研究会・出張報告(2009年度)

   研究会

日時:2009年9月26日(土)13:30~18:00
場所:上智大学2-630a号室

発表:
マイケル・ウィンターMichael Winter(テル・アヴィヴ大学)
 “Sufism in Ottoman Egypt: Religious and Social Aspects”→報告①
ヴァレリー・ホフマンValerie Hoffman(イリノイ大学)
 “What Role Can Sufism Play in Contemporary Egypt?”

報告②:
○Valerie Hoffman, “What Role Can Sufism Play in Contemporary Egypt?”
 マイケル・ウィンター氏に続いて、現代エジプトのスーフィズム研究の大家である、ヴァレリー・ホフマン(Valerie J. Hoffman)氏が発表を行った。
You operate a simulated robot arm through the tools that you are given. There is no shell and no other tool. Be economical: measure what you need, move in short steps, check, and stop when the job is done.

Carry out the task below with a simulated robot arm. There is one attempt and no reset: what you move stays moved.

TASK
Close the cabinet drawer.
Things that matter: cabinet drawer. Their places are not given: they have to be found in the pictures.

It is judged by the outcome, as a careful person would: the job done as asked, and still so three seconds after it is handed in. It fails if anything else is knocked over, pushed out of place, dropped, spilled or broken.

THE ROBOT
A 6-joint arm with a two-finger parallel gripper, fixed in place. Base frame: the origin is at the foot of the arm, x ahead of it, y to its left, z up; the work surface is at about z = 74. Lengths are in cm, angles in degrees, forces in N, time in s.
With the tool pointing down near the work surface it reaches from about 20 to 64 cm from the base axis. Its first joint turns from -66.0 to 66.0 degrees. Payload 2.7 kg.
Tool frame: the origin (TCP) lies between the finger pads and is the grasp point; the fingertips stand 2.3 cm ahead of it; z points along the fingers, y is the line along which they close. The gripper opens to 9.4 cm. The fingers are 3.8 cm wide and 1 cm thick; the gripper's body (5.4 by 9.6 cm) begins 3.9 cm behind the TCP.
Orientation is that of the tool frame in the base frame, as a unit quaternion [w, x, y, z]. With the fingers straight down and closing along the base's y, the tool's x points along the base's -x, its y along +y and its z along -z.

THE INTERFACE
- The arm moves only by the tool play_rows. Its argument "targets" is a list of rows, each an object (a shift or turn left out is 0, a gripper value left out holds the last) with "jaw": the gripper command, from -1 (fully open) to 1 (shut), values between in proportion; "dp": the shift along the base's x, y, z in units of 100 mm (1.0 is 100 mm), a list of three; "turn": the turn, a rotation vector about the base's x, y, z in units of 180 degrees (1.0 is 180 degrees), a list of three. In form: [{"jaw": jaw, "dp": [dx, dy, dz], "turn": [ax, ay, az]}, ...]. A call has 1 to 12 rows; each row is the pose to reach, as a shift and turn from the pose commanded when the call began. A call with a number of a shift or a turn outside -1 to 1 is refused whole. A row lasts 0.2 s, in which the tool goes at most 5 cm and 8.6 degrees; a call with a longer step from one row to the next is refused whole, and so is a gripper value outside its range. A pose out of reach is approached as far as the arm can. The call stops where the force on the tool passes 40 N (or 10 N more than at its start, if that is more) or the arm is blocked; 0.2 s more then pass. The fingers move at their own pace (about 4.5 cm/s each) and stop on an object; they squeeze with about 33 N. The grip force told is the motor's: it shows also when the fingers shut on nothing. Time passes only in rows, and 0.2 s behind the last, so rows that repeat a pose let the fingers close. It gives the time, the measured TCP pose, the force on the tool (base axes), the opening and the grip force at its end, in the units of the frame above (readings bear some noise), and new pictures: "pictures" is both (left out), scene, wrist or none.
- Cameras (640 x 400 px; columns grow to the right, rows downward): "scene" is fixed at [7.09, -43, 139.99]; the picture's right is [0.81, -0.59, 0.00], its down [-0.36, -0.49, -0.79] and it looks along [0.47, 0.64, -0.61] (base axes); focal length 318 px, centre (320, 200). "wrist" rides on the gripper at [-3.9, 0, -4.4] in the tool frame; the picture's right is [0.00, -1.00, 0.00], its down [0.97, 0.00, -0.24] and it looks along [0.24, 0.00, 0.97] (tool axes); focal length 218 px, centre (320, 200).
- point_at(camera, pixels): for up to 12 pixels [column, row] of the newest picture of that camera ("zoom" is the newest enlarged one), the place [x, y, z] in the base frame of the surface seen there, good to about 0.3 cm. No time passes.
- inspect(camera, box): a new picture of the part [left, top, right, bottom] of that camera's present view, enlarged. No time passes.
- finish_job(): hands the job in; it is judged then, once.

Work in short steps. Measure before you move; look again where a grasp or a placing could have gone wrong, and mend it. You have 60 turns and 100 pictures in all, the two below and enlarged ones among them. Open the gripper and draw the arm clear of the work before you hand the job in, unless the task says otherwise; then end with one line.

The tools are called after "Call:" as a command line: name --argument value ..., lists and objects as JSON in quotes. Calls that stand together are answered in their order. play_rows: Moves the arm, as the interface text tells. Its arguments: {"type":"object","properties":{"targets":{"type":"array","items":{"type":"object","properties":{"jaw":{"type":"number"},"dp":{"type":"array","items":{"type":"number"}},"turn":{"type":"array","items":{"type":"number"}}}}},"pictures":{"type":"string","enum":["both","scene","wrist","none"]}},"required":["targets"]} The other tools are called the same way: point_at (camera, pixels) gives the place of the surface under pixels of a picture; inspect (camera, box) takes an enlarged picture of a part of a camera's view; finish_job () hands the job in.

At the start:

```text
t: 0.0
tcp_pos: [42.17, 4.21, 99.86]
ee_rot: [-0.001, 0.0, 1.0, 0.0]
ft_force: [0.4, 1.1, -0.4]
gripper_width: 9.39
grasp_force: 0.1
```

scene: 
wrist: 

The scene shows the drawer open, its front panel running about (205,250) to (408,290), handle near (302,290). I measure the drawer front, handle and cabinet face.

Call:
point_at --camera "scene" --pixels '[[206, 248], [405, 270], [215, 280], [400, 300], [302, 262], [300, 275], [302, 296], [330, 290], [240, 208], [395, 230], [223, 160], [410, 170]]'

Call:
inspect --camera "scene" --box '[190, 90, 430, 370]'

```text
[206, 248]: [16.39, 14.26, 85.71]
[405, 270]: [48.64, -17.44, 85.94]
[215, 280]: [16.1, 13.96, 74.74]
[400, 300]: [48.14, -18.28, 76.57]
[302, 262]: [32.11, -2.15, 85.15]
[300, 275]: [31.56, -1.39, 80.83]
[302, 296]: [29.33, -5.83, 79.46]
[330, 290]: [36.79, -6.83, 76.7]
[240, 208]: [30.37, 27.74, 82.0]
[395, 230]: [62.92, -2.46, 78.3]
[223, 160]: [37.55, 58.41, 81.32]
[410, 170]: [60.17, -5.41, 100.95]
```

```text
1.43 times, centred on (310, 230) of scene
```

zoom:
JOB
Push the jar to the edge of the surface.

発表者は特に現代エジプト社会におけるスーフィズムの意義・役割に焦点を当てて発表を行った。
 発表者ははじめに、現代エジプト社会の中でスーフィズムがどうして成功を収めているのかについて、先行研究がどのように描き出してきたのかを概観していった。従来の研究ではこの点について、人間の現世利益や来世への希求という側面や、集団による宗教実践としての側面、娯楽的側面、社会クラブとしての側面、エジプト人の心性といった観点から議論が展開されてきた。その上で、発表者は本発表の目的を、現代エジプトにおいてスーフィズムの持つ社会的意義・役割はどこにあるのか、という点に定めた。
 発表者はまず、現代エジプト社会の置かれている状況を、政治・経済・社会の文脈から明らかにしていった。現代エジプトでは、経済的停滞と格差の拡大が進行し、社会的にも価値観の違いや国民の分断が進み、政治的にも政府が宗教統制を強めていく中で、エジプト社会の希求とのズレが生じてきている点を明らかにしていった。
 そうした状況下で、エジプト国内のタリーカが様々な方法でエジプト社会の中に浸透している様を、ブルハーニーヤ教団やシャーズィリー教団、ドゥスーキー教団の事例を用いて説明していった。彼らの活動は実に多様であるが、共通する点として発表者は大きく2つの点を指摘した。ひとつはシャリーア順守という外面的側面だけでなく、内面の純化とそれに基づく善行をスーフィズムが強調している点と、もうひとつはその為に行う宗教実践に、難解な知識と特殊な技能を必要としない点をあげた。このような深遠さと間口の広さこそが、エジプト社会の広範な階層の人々を惹き付けて参加する事を可能とし、スーフィズムの隆盛につながっている点を指摘した。
 さらに現代エジプトにおけるスーフィズムは、人権や女性の権利といった西洋的価値観との接合、シャリーアやその他のイスラーム的価値観とスーフィズムの矛盾なき接合、他宗教との対話促進といった現代的課題にも積極的に取り組んでいる点を紹介していった。
 こうした点から現代エジプトにおけるスーフィズムは、エジプト社会と大衆の環境や心性に沿う形で常に自己変革に挑戦し続けている点を明らかにした。それが現代エジプト社会におけるスーフィズムの成功であり、意義・役割であると結論づけた。
 発表者による長年の緻密なフィールドワークによるミクロな視点と、エジプト社会を俯瞰するマクロな視点の両面から、エジプト社会におけるスーフィズムの持つ意義・役割を論じていった本発表は、スーフィズムの今後の無限大の可能性を大いに感じさせる発表であった。